Patricia Reske, 60, of Westborough

1937

Patricia ReskeWestborough – Patricia “Trish” Reske, 60, of Westborough, MA, passed away on Friday, October 22, 2021, at her home.

Born in Baltimore, MD, she was the daughter of the late Stephen and Alice Cunningham and the youngest of seven siblings. She graduated from the University of Maryland in 1983 and received her Masters in Creative Writing from Harvard Extension School in 2016. We regret that she is not here with us to wield her Nonfiction Writer’s pen and, in painful detail, mark up all the grammatical errors we’ve made in her obituary. Or to tell us that we need to write with more “pizzaz.” We couldn’t get Annie Dillard to write the obit, Mom, but we’ll give it our best shot.

In childhood, Trish’s parents instructed her in the school of hard knocks: she learned the right time to say “well, tough” to a child.
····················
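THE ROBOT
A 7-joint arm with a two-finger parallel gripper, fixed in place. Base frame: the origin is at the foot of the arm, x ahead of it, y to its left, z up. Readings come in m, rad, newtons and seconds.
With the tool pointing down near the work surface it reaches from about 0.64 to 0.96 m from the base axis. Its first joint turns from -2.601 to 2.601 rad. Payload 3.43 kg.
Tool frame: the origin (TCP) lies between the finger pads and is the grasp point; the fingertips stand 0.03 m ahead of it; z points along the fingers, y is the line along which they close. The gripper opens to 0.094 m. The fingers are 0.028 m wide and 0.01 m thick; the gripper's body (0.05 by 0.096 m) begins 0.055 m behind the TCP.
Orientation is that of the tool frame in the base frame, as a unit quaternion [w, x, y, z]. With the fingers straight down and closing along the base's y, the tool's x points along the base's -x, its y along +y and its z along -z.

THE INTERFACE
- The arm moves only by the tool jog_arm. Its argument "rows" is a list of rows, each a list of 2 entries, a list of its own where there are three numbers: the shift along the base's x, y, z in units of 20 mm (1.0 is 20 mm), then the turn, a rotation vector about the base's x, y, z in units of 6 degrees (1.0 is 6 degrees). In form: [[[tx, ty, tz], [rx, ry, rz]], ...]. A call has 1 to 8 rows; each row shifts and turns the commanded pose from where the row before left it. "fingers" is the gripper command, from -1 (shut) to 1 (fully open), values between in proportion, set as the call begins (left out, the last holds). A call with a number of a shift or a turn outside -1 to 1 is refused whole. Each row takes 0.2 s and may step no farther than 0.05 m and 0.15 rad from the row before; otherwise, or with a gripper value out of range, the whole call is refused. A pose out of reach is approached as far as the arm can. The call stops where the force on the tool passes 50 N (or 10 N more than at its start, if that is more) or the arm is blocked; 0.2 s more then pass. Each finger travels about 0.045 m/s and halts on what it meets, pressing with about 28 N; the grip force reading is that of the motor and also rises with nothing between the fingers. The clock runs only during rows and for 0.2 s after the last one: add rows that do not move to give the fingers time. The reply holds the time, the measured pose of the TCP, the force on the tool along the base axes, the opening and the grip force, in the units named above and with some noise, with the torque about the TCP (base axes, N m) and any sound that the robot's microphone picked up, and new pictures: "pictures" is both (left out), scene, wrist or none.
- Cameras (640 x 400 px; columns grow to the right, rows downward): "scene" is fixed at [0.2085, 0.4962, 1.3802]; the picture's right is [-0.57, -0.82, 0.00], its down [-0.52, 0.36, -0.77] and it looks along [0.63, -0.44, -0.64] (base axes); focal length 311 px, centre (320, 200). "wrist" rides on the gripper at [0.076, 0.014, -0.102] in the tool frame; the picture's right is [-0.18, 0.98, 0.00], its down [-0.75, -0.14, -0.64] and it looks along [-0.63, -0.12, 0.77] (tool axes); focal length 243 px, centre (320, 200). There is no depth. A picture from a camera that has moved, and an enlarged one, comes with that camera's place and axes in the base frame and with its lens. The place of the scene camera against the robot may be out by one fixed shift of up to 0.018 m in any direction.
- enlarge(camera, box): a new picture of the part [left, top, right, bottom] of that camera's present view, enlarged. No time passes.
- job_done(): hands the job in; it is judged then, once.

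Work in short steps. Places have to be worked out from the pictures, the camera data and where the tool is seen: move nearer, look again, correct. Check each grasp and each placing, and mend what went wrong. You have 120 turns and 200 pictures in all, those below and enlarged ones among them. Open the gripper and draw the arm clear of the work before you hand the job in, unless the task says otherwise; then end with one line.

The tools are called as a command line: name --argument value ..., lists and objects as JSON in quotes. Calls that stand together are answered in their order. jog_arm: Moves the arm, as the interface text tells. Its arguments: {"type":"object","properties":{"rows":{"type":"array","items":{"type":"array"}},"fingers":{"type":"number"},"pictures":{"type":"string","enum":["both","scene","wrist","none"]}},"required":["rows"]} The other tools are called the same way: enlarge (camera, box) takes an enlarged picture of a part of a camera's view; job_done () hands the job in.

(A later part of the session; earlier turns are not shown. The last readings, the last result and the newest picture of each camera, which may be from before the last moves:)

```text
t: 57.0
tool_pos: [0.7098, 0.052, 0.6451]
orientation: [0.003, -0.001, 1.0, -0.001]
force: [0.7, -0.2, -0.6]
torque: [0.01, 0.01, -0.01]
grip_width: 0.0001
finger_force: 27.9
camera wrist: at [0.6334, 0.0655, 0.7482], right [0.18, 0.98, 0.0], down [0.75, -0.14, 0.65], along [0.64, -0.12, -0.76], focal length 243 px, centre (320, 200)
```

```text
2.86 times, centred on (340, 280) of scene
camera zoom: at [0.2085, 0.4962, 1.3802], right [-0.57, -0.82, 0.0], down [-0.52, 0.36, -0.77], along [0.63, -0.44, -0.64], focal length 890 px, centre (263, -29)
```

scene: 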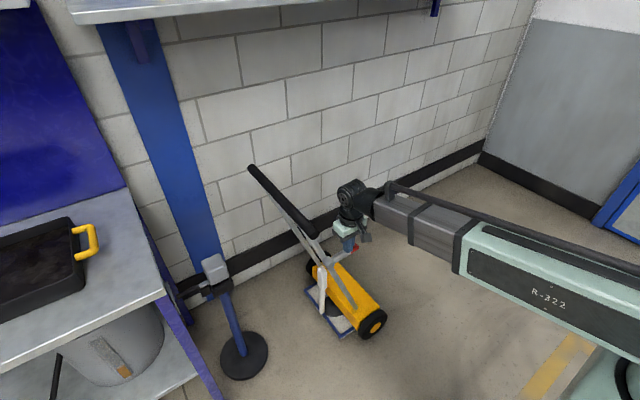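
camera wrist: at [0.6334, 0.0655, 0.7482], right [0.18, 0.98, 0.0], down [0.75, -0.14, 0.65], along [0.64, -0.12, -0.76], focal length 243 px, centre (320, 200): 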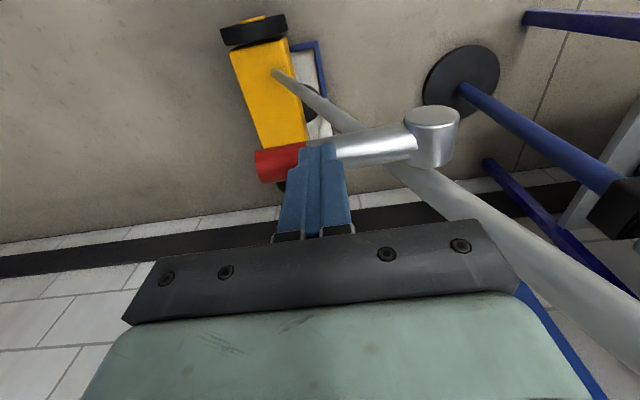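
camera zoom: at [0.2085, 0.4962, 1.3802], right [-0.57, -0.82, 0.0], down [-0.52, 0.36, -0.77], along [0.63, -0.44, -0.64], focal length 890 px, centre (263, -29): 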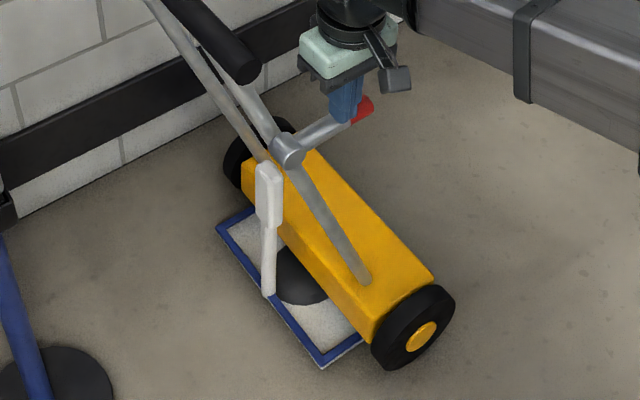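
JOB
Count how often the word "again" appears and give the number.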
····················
We stood on the receiving end of this long parenting tradition. If we ever claimed to be sick on some bleary-eyed morning, she’d call our bluff, prodding us onto the bus. If we pled for some cough syrup for a sore throat, we’d just need to “tough it out.” But come crying with a broken heart over some dumb boy, or a mean thing a teacher said, and she’d be up in our room for hours, listening to anything.

Mom had strong opinions about living a good life. She abhorred “tacky.” Tacky was thoughtlessness. It was the giant blow-up Christmas display she would eye-roll over at the Natick Mall. Tasteful was doing things proper. Being clever, thoughtful. It was the pies she made from scratch, the careful eye she gave to our papers. A trick to get her kids to behave. I blame her for a decade of confusion after telling me, a toddler in Stop & Shop, that “you can only buy something if you have a coupon for it.”

One day, we’ve come home from middle school to find that our mother has discovered the venerable teachings of Bikram yoga. It gets worse. From now on, she intends to feed us with only the meals provided by the Super Suppers franchise. Perhaps with kale chips as a treat. At dinner, some awful book about a Mount Everest disaster threatens to be the only topic of conversation for the next few months.

These were more than just phases for Mom. They were challenges, and the stakes were high. Once you run one marathon, you may be on to bigger things. Maybe next, you run a marathon in nearly every state (which she did), or hike every 4,000-footer in the White Mountains (which she also did). You can go back to school and get the Masters in Creative Writing you’ve always wanted. You can be the teacher’s pet, at age 52. Infuriating, I’m sure, to have my know-it-all mom in your class. And then, of course, the only proper way to watch Les Misérables on tour at the Hanover Theatre is to torture yourself through the entire Victor Hugo novel (unabridged!), in fifteen days, before opening night. Anything less could be considered cheating.

Where can the story go? More recently, our mom lamented that she couldn’t just “uproot my life, hike the Appalachian Trail, at this stage.” She was forgetting that her life had been full of Appalachian Trails. So many people would have been thrilled to have her enthusiasm, her high standards, her smile at a challenge. Anything she turned her attention toward was guaranteed to be bright.

And then, at her lowest, addiction turned its attention toward her. Slowly, and then all at once.

Mom once said, after seeing Chloe accidentally break a piece of her fine china: “Things are replaceable, and people aren’t.” She was right.

In her memory, please be comforted that she would have approached her own funeral as something to laugh about as much to cry about. A dark comedy, like Faulkner would do it. Make plenty of jokes about the tacky fonts we might have picked for the programs.

Her funeral Mass will be celebrated at 11 AM on Saturday, October 30, in St. Luke the Evangelist Church, 70 West Main Street, Westborough. Burial will follow at St. Luke’s Cemetery.

Calling hours will be held from 4 to 7 PM on Friday October 29, in the Pickering & Son Westborough Funeral Home, 62 West Main Street, Westborough.

In lieu of flowers, our family kindly requests donations to the Alzheimer’s Association MA/NH, 309 Waverley Oaks Road, Waltham MA 02452 or via www.alz.org/manh.